According to the Bank of Canada, roughly 60% of all outstanding mortgages will renew in the 2025 to 2026 window, and most of those borrowers will face higher monthly payments. For the average five-year fixed mortgage, payments could jump 15% to 20%. A smaller group, around 10%, may see increases as high as 40%, depending on balance and amortization.

If you’re in a variable-rate mortgage with adjusting payments, there’s a small silver lining: some borrowers in this group could see 5% to 7% decreases as rates stabilize. But for the majority, it’s going to feel like a financial gut punch.

The reason is simple: after two years of steep interest-rate hikes meant to fight inflation, the cost of borrowing has climbed dramatically, and renewal time is when it catches up to you.


2. Why Ontario Homeowners Are Feeling It Harder

Ontario homeowners, especially in the GTA, Hamilton, and Ottawa regions, are carrying some of the highest mortgage balances in the country.

That means even small rate hikes translate to big dollar increases. A $600,000 mortgage renewing at 5.75% instead of 2.25% could see payments climb by roughly $800 to $1,000 a month.

According to TD Economics, provinces with high home prices and stretched affordability, like Ontario and British Columbia, are the most exposed to “renewal shock.” Meanwhile, households in lower-cost provinces (like Alberta or Atlantic Canada) are feeling less pressure because their mortgage sizes are smaller.

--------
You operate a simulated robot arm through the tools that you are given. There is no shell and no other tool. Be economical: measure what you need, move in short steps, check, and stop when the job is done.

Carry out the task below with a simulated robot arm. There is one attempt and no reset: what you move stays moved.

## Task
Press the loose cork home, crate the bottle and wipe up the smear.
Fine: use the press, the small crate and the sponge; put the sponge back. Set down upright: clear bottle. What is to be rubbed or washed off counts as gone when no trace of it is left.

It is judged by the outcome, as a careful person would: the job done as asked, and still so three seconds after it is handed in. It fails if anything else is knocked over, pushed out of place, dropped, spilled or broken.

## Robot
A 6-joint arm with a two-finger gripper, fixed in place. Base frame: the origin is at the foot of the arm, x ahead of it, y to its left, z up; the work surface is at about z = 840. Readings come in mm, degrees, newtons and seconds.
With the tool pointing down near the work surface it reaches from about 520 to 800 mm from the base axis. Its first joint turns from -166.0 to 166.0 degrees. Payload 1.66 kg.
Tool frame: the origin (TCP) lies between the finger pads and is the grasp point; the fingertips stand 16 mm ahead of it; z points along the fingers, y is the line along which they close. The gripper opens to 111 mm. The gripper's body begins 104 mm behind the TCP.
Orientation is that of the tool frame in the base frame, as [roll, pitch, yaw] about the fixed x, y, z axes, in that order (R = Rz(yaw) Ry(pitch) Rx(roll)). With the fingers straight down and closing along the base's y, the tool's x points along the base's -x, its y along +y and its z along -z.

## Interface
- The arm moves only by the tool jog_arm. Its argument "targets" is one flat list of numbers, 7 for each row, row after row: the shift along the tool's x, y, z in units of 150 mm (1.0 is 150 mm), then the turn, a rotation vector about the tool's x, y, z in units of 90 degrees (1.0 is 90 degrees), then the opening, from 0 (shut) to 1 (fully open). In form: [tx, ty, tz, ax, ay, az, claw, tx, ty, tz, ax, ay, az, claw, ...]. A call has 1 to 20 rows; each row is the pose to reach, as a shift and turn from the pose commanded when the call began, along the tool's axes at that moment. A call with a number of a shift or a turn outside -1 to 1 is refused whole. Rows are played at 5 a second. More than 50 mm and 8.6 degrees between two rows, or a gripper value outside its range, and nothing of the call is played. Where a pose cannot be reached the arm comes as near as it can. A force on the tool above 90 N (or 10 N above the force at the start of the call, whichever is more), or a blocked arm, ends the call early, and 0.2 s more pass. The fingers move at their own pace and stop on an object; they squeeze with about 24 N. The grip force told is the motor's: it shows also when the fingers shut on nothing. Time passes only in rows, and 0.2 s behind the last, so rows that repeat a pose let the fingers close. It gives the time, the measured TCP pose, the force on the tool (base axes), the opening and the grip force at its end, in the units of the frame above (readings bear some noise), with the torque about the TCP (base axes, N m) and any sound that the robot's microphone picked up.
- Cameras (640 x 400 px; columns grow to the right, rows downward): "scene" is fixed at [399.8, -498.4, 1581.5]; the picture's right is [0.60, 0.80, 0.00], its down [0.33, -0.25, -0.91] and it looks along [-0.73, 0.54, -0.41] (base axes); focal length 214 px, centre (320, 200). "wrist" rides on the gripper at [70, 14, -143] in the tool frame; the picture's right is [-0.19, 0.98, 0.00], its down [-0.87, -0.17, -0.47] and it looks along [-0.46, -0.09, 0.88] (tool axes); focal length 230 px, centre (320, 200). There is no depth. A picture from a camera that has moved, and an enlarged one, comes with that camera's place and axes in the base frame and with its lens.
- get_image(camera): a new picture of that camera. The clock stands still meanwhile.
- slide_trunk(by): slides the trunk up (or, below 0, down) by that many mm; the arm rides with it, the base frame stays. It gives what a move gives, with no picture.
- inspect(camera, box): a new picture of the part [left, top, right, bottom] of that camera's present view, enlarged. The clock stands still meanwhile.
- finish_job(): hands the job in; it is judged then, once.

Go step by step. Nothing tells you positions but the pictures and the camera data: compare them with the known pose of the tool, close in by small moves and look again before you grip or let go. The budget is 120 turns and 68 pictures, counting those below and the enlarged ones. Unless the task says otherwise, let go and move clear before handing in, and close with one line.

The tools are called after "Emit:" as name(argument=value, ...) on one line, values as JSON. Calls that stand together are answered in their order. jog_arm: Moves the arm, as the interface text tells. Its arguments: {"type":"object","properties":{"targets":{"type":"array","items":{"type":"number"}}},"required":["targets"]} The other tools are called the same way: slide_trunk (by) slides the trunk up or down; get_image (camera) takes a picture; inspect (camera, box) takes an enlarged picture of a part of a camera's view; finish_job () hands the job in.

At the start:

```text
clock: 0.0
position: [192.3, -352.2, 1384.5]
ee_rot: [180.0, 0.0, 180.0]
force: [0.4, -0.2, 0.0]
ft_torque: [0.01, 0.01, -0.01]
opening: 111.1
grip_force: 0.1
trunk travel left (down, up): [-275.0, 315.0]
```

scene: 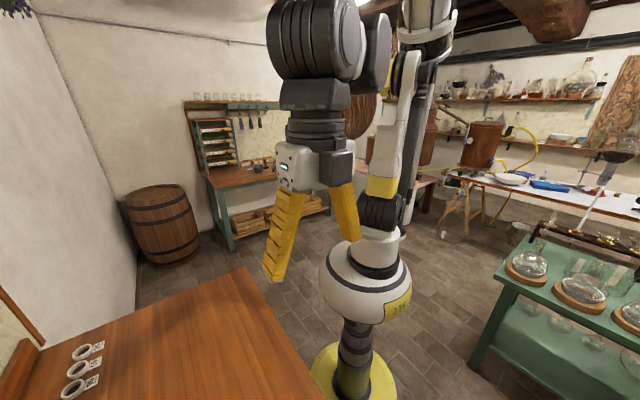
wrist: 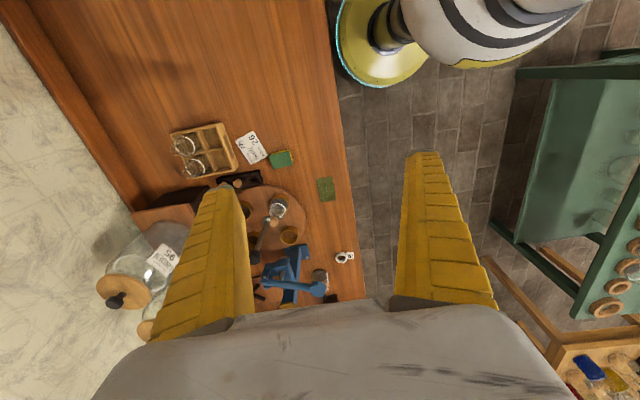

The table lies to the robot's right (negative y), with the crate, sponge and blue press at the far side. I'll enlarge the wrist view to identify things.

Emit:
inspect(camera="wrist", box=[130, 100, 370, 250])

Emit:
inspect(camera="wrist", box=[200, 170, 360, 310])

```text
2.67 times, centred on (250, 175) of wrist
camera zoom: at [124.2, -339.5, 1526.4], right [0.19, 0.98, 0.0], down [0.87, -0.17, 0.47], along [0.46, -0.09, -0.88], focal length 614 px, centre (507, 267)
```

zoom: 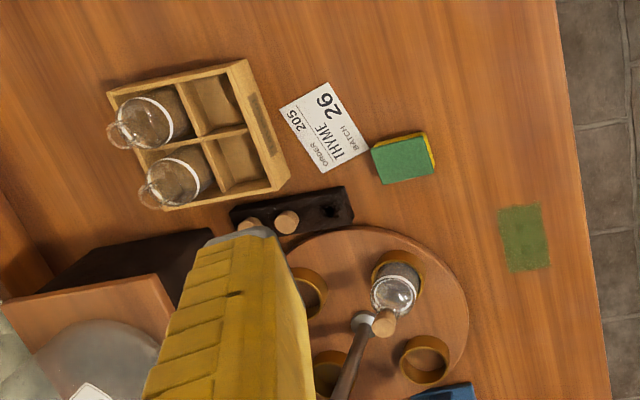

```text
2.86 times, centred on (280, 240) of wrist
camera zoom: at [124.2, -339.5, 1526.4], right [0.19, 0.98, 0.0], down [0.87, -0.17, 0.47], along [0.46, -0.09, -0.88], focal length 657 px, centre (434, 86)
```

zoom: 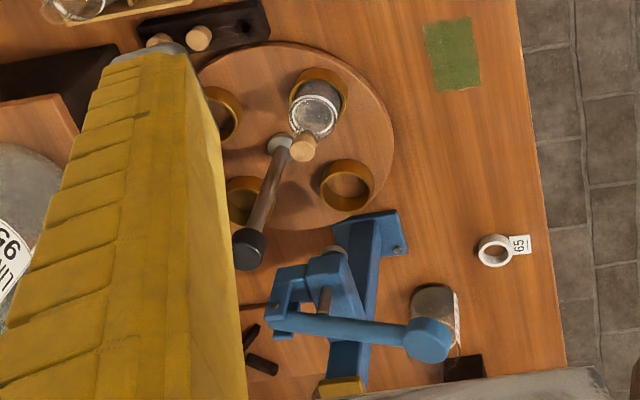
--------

Ontario also has unique regulatory protections under FSRA. Brokers are required to disclose all renewal options and explain the impact of any changes to your rate, term, or amortization. But remember, disclosure isn’t advice. Just because the bank sends you a renewal letter doesn’t mean it’s the best deal available to you.


3. What Those Numbers Look Like in Real Life

Let’s put the numbers in perspective.

Imagine your current mortgage payment is $2,000/month. Here’s how renewal could look if your rate jumps:

  • 15% increase → $2,300/month
  • 20% increase → $2,400/month
  • 40% increase → $2,800/month

That’s an extra $300 to $800 coming out of your monthly budget, after taxes, groceries, and utilities have already gone up.

The Bank of Canada projects that the average mortgage debt-service ratio (MDS), the percentage of income homeowners spend on mortgage payments, could rise from about 15% to 18% in 2025. That may not sound dramatic, but it’s enough to push thousands of families from “comfortable” to “cash-tight.”

And when you add in credit-card debt, car loans, and childcare costs? It’s clear why renewal time can make or break household finances.


4. Why It Might Not Be All Doom and Gloom (But Don’t Count On It)

Here’s the good news: some homeowners are more prepared than they think.

Many Canadians anticipated this rate cycle and increased their payments early or built up equity through lump-sum payments. Others benefited from rising property values, giving them a lower loan-to-value ratio heading into renewal.

TD Economics reports that overall mortgage payment pressure across the country could actually decline slightly (-1.2%) in 2025, largely because some borrowers have already adjusted their budgets or locked in lower shorter-term rates.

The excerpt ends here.